▶ EXERCISE INSTRUCTIONS
I need one stretch of the passage to read verbatim, from "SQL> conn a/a" to "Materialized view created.".

▶ PASSAGE TO READ
** begin **
Wednesday, June 12, 2013

How to Allow a User to Refresh Another User's Materialized View

I needed to find out how to allow a user to refresh another user’s materialized view. Once I had done this I decided to document it for future reference with a worked example, which I ran on an Oracle 11.2.0.2.7 database. First I created user A, who will own the materialized view:
 
SQL> create user a identified by a
  2  default tablespace users
  3  quota unlimited on users
  4  /
 
User created.
 
SQL> grant
  2  create session,
  3  create materialized view,
  4  create procedure,
  5  create table,
  6  select any dictionary to a
  7  /
 
Grant succeeded.
 
SQL>
 
I logged in as user A, created a table then created a materialized view on that table:
 
SQL> conn a/a
Connected.
SQL> create table tab1
  2  as select * from dba_tables
  3  /
 
Table created.
 
SQL> create materialized view mv1
  2  as select * from tab1
  3  /
 
Materialized view created.
 
SQL>
 
I showed that user A could refresh the materialized view as he owned it:
 
SQL> exec dbms_mview.refresh('mv1');
 
PL/SQL procedure successfully completed.
** end **
▶ INFORMATION SUPPLIED
** begin **
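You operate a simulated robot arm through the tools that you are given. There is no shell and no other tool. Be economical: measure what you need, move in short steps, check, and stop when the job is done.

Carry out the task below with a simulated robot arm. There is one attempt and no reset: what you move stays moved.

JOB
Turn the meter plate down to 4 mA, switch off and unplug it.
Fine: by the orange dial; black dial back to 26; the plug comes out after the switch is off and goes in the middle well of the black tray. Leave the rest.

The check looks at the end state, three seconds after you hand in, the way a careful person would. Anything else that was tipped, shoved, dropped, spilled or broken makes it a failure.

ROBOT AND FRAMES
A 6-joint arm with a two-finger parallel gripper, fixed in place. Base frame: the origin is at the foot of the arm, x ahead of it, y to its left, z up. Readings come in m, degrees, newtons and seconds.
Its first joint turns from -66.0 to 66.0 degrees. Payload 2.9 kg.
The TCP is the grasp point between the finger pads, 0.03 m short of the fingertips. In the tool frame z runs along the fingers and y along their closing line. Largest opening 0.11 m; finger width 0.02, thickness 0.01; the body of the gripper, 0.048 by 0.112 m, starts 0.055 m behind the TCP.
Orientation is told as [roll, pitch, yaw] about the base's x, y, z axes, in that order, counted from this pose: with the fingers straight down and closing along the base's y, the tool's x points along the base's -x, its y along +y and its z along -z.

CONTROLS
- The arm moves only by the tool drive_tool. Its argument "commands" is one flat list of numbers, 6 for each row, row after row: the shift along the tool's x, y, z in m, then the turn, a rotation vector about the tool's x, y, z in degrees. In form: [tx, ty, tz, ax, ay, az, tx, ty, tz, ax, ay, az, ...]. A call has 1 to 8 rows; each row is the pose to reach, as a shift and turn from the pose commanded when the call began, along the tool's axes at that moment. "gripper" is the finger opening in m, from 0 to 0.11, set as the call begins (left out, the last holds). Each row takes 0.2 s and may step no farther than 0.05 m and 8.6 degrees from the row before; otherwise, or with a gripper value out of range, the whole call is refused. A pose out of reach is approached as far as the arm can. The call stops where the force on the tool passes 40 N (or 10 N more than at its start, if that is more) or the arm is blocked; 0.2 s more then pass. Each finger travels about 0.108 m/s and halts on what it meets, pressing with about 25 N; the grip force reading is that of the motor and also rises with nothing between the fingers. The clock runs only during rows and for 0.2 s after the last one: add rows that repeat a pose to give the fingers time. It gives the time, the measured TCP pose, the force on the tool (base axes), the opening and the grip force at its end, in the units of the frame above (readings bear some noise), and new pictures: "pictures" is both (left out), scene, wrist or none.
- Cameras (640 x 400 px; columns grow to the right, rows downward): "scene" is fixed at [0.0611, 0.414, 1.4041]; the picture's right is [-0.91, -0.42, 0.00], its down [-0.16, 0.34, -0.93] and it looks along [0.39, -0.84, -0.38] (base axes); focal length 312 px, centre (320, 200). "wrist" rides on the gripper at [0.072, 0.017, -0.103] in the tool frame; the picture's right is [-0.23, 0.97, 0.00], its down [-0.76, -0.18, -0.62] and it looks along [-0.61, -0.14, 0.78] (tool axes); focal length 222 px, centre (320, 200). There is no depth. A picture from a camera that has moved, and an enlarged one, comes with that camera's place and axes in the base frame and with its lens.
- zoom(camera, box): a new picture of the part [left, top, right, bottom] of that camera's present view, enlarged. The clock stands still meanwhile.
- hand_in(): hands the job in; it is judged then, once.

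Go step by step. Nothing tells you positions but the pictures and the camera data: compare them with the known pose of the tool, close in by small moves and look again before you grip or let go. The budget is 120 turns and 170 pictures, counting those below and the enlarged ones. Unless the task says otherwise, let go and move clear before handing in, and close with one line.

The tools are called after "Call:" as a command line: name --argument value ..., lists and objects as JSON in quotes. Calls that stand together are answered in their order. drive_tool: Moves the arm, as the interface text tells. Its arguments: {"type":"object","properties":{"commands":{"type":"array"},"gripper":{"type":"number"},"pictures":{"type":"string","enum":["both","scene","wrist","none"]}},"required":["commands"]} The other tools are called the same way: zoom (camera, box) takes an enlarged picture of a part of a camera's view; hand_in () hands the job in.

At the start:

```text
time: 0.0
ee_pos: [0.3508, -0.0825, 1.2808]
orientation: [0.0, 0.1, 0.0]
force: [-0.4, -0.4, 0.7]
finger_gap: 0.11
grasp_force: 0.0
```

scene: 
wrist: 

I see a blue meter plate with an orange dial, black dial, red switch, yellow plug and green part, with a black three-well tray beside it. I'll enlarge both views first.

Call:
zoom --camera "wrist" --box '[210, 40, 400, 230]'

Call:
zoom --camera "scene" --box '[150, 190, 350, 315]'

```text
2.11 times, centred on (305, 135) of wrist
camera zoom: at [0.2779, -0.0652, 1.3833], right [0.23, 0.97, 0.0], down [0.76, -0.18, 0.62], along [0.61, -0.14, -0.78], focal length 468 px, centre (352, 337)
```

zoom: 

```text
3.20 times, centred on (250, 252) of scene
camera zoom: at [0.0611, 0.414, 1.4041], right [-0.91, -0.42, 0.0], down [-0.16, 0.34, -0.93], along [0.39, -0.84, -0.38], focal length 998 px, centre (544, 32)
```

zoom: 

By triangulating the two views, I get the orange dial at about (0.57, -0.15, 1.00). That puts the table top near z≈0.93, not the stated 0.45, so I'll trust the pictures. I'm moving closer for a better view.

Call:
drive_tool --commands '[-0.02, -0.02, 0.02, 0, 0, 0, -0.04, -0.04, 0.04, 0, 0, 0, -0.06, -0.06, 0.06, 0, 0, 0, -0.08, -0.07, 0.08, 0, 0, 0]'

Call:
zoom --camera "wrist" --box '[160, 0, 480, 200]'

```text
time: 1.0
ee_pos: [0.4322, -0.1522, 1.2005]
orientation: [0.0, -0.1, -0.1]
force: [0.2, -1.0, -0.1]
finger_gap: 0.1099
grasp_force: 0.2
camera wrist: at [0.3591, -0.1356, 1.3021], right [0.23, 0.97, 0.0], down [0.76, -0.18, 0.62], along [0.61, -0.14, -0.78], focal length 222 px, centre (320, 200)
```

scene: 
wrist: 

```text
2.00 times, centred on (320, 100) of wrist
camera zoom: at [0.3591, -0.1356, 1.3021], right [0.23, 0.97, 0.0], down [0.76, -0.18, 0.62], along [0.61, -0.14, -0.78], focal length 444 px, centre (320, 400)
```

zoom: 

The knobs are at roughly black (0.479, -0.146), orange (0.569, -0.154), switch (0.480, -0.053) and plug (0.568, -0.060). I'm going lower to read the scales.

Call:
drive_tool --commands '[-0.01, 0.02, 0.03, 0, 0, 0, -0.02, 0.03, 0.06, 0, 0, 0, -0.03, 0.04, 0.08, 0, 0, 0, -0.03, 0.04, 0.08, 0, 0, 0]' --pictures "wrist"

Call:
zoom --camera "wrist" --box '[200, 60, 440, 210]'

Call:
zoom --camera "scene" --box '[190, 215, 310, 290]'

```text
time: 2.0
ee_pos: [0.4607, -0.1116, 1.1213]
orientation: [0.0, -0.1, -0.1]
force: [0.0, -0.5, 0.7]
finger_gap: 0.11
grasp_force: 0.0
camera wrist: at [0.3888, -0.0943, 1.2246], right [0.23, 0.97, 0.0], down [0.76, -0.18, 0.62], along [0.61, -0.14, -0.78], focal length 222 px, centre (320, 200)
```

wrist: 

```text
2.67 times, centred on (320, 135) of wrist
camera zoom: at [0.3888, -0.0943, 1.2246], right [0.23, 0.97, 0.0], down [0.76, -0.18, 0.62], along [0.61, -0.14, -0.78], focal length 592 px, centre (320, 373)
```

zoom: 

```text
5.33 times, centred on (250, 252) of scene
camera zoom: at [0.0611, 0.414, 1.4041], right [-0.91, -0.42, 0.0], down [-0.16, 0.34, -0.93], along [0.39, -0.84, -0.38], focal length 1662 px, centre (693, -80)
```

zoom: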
** end **
▶ ANSWER TO THE TASK
SQL> conn a/a
Connected.
SQL> create table tab1
  2  as select * from dba_tables
  3  /
 
Table created.
 
SQL> create materialized view mv1
  2  as select * from tab1
  3  /
 
Materialized view created.